Supplied material »
+++

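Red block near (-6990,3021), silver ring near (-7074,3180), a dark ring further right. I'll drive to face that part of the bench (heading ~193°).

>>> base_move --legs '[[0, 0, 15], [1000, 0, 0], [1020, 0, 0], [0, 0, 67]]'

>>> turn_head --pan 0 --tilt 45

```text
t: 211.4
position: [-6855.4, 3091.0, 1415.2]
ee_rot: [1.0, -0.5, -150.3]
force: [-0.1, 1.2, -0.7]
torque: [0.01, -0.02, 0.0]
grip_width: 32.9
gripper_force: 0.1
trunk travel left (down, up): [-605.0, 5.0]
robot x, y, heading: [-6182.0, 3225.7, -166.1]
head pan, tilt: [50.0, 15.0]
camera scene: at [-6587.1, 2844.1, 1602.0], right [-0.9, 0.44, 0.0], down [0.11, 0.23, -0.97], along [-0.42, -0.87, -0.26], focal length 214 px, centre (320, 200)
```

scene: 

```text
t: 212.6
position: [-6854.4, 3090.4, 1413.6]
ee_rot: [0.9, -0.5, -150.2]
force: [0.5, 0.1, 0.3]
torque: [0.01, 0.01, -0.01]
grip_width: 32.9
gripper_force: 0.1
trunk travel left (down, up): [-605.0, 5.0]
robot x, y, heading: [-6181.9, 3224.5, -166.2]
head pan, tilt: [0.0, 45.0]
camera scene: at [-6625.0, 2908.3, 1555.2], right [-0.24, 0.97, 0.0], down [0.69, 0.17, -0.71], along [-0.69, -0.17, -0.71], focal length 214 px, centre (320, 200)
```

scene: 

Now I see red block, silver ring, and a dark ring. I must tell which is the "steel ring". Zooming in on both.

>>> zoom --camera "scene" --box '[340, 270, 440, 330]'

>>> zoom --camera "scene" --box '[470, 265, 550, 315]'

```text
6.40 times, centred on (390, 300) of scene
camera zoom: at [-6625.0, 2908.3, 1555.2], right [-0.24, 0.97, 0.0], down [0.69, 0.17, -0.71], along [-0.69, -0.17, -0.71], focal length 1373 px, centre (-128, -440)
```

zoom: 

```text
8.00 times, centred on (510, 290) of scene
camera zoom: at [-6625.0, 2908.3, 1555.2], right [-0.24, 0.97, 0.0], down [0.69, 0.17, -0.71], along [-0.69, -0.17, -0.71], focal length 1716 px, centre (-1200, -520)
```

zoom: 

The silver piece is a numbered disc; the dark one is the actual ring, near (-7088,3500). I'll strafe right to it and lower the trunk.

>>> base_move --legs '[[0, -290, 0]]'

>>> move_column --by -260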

+++

Excerpted passage »
New Buyer’s Checklist

Because a picture is worth nothing when it comes to quality rabbits.


I’m going to list some incredibly important health checks for when you find rabbits and knowing when to walk away from a sale.

❓First- why do you want rabbits?❓

Profit! Nope. There is very little profit to be made with them unless you manage to buy fantastic stock and process your own meat.

There are free rabbits everywhere and pet rabbits are sold for $10-20. It will cost roughly $20 to raise a kit from mating to sale age of 8 weeks and that doesn’t include cages or stock investment and your time.

Pleasure or a hobby? This is the absolutely best reason. We chose 3 “rare” breeds and are making it our job to bring them back to the quality animals they once were. However, even with awesome stock that I value at close to $7,000, I will only sell 3-10 rabbits a year for roughly $150 each. Personally, I refuse to sell pets bc that’s how the breeds were ruined in the first place- backyard breeders that don’t know what they are doing.

+++

Given task » Repeat the excerpted passage that opens with "New Buyer’s Checklist" in full.

Result below »
New Buyer’s Checklist

Because a picture is worth nothing when it comes to quality rabbits.


I’m going to list some incredibly important health checks for when you find rabbits and knowing when to walk away from a sale.

❓First- why do you want rabbits?❓

Profit! Nope. There is very little profit to be made with them unless you manage to buy fantastic stock and process your own meat.

There are free rabbits everywhere and pet rabbits are sold for $10-20. It will cost roughly $20 to raise a kit from mating to sale age of 8 weeks and that doesn’t include cages or stock investment and your time.

Pleasure or a hobby? This is the absolutely best reason. We chose 3 “rare” breeds and are making it our job to bring them back to the quality animals they once were. However, even with awesome stock that I value at close to $7,000, I will only sell 3-10 rabbits a year for roughly $150 each. Personally, I refuse to sell pets bc that’s how the breeds were ruined in the first place- backyard breeders that don’t know what they are doing.